御神輿を担ぎに帰って来ている親戚を尊敬の眼差しで見つめている子供、久しぶりに会う地元の人同士の何気ない会話が漏れ聞こえてきて、地元の夏祭り感があってほのぼの。外国人観光客もほとんどいなかった。
ところで、ここ古平で火を渡っているのは「天狗」ではなく「猿田彦」だ。
幟にも「猿田彦之命」と書かれていた。
琴平神社例大祭(夏祭り)
実施日:毎年7月第二土曜日とその翌日
火渡り会場は一日目は琴平神社の西宮である恵比須神社、二日目はみどり公園。
(現地でポスターを見て知った)私が行ったのは一日目の恵比須神社。
恵比須神社:古平郡古平町大字浜町989番地
みどり公園:古平町新地町42-1
恵比須神社例大祭(秋祭り)
実施日:9月の第二土曜日と翌日、2019年は9月14日と15日。
町の東側の浜町のお祭として開催され、火渡り会場は恵比寿神社。
ここで気になったのが、「西宮である恵比須神社のお祭りが町の東側のお祭り」だということ。位置関係は恵比須神社の方が多少は東になるけど‥。琴平神社は国道をつくる際に移転したというので今とは違う位置にあったのだろうけれど、西宮が町の東側管轄というのはやっぱりよくわからない。

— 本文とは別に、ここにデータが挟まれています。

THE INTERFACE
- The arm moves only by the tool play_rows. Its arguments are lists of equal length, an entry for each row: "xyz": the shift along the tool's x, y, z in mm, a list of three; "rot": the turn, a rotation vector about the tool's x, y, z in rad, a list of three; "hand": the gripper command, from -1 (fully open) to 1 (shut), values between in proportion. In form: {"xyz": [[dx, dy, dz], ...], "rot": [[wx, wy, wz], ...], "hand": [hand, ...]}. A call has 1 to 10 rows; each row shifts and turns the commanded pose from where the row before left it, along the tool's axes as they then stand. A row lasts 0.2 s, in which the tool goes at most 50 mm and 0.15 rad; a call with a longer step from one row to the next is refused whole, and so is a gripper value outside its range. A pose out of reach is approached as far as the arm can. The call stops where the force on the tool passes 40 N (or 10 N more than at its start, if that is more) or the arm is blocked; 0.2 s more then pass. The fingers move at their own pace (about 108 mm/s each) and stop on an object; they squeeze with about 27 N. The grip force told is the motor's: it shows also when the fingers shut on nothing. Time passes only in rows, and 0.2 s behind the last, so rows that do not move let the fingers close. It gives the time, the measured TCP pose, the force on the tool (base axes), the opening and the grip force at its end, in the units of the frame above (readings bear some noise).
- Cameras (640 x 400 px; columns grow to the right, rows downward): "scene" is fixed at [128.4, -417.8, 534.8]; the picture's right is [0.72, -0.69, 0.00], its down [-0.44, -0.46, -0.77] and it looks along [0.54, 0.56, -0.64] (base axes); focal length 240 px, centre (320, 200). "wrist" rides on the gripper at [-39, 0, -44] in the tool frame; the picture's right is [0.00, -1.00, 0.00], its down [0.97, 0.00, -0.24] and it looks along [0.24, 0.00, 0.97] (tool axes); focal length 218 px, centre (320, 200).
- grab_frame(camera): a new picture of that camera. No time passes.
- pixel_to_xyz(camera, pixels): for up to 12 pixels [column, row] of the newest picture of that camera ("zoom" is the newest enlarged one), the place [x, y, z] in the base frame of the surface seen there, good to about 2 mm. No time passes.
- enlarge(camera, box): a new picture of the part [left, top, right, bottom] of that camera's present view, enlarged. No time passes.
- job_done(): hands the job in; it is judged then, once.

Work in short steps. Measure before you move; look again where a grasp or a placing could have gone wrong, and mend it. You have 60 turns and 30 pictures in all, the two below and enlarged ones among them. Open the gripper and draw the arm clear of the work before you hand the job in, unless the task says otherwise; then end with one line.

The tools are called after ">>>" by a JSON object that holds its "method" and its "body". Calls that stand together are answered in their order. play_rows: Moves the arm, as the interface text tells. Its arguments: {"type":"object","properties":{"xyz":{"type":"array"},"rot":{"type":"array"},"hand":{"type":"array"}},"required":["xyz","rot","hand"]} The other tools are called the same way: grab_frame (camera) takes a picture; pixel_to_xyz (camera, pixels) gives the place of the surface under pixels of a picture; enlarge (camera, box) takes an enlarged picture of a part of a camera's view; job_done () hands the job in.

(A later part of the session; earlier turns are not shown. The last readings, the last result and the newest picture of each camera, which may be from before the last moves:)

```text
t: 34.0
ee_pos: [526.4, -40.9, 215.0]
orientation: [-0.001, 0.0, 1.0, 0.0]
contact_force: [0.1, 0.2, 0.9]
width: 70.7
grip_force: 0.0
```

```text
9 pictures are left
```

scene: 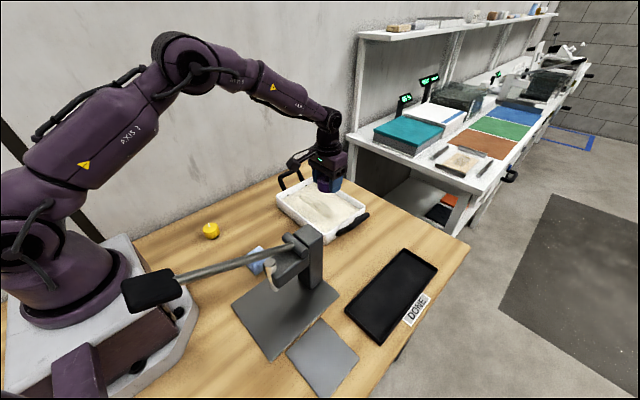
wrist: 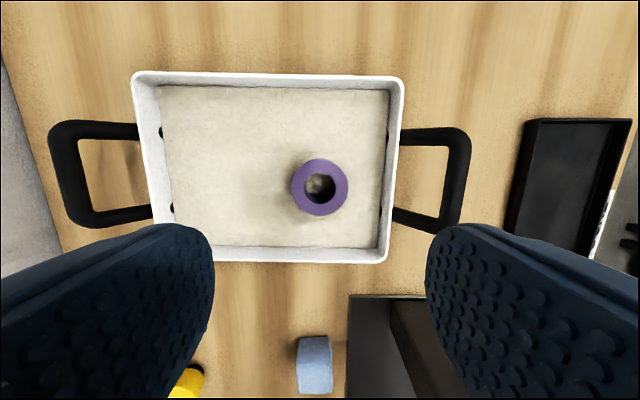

もしかして西宮って方角ではなく別の意味を持つ言葉なのだろうか。西宮神社(ニシノミヤジンジャ)は全国の恵比須社の総本社だというし、恵比須と西は関連がありそう。「西」は「恵比須」を指していて、方角ではないということ??
だとしても、「琴平神社の恵比須(=西)宮として恵比須神社を作った」というのも変な感じ‥。うーん、気になる。
琴平神社(コトヒラジンジャ)は金毘羅神社(コンピラジンジャ)と同音の漢字の書き換えなのだそう。金毘羅神社はインド仏教の 「クンビーラ」という海の神に由来し、航海や漁業にたずさわる人々の信仰を集めている。
恵比寿神社に祀られる「えびす」は、海の彼方から幸いをもたらす豊漁の神、ひいては商売繁盛の神。元は海岸に流れ着いた見慣れないものを「えびす」と呼んで、それを神からの贈り物としてまつる習慣が起源なのだそう。
「西」はさておき、どちらも漁業の町らしい神社だということ!
秋の恵比須神社例大祭の猿田彦。
髪の毛がオールバックだからか、また雰囲気が違う。
9月も見に行ってしまいそう。
この日は虫に刺された。それが強烈に痒いーー!虫除けスプレー必須!
普通の蚊ではないのか、刺された跡がはっきりわかるくらい穴が開き、周りが硬くなって腫れている‥。うっかり掻くとむしろ痛くなる。
よりによって患側の腕が刺されていた。リンパ浮腫予防に、虫刺されは避けた方がいいのだった‥反省。
夏は日頃から虫除けスプレー持って歩こう。